Quatro anos após o terramoto, Voltaire publicou o seu romance picaresco "Cândido". Teve um grande impacto entre os seus contemporâneos e, pela veia satírica e pelo brio narrativo, continua a provocar e a deliciar os leitores de hoje. O protagonista, Cândido, é, como indica o nome, uma pessoa ingénua. Deixa-se levar facilmente pelos argumentos dos outros, tal como o filósofo Dr. Pangloss. Os dois trabalham no castelo do barão Thunder-ten-Tronck da Vestefália. Mas, quando o barão apanha Cândido, em flagrante, a beijar a sua filha Cunegundes, enxota-o a vigorosos pontapés no rabo. Desde então, Cândido, qual pícaro, percorre o mundo inteiro passando por várias estações com cenas horrorosas, que contradizem claramente a filosofia do Dr. Pangloss segunda a qual "tudo vai pelo melhor no melhor dos mundos possíveis" e com um Deus providente, as coisas não podiam acontecer de uma outra maneira.

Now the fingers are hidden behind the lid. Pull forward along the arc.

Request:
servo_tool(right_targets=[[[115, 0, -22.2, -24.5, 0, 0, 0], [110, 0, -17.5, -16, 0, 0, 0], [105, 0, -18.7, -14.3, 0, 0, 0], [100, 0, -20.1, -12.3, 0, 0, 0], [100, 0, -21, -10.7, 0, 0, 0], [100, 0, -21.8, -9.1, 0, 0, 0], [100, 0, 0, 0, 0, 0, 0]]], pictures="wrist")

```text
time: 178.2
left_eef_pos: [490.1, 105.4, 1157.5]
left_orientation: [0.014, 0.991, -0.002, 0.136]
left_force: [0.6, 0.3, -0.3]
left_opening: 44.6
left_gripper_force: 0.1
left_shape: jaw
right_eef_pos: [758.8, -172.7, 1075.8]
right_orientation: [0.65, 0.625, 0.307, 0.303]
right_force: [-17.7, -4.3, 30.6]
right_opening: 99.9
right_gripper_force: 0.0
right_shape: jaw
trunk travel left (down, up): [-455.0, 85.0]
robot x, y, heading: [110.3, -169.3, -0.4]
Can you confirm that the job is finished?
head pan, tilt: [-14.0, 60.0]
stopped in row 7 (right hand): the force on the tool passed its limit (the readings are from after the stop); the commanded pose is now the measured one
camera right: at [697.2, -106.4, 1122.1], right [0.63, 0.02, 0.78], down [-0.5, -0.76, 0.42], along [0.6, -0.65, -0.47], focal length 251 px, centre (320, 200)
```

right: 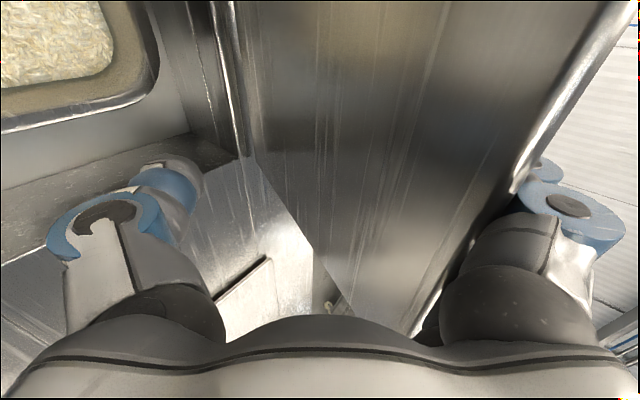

Depois de ter sobrevivido aos horrores da guerra entre os Búlgaros e os seus vizinhos, Cândido embarca com o Dr. Pangloss para Lisboa. O navio afunda-se na foz do Tejo e os dois salvam-se, nadando numa prancha até à ribeira. Mas lá espera-os ainda pior destino:

"Mal puseram pé na cidade, sentem a terra tremer-lhes debaixo dos pés; o mar ergue-se em cachão no porto e desfaz os navios que estavam ancorados; turbilhões de chamas e de cinzas cobrem as ruas e as praças públicas; as casas desabam, os telhados caem e os alicerces dispersam-se. Trinta mil habitantes, de todos os sexos e idades, ficam magoados sob as ruínas[...]

- Qual será a razão suficiente deste fenómeno? - dizia Pangloss.

- Isto é o fim do mundo! - exclamava Cândido. [...]

No dia seguinte, tendo encontrado algumas provisões de boca entre as ruínas, conseguiram reparar um pouco as forças. Ocuparam-se, em seguida, como os outros, em socorrer os habitantes que tinham escapado à morte. Alguns cidadãos, socorridos por eles, deram-lhes o melhor jantar que seria possível oferecer em tais circunstâncias. É certo que a refeição foi triste. Os convivas regavam o pão com lágrimas, mas Pangloss consolou-os, assegurando que o que tinha acontecido não podia ter deixado de acontecer.

- Pois - disse ele - tudo isto foi o que de melhor podia acontecer, porque, se há um vulcão em Lisboa, não pode existir noutro lado, visto ser impossível que as coisas não estejam bem onde estão. Tudo está certo.

Um homenzinho vestido de preto, familiar da Inquisição, que estava sentado ao lado dele, tomou polidamente a palavra e disse:

- Aparentemente, o senhor não acredita no pecado original, pois, se tudo corre pelo melhor, não houve queda nem punição.

- Peço humildemente desculpa a Vossa Excelência - respondeu Pangloss ainda mais polidamente -, mas a queda do homem e a maldição entravam necessariamente no melhor dos mundos possíveis.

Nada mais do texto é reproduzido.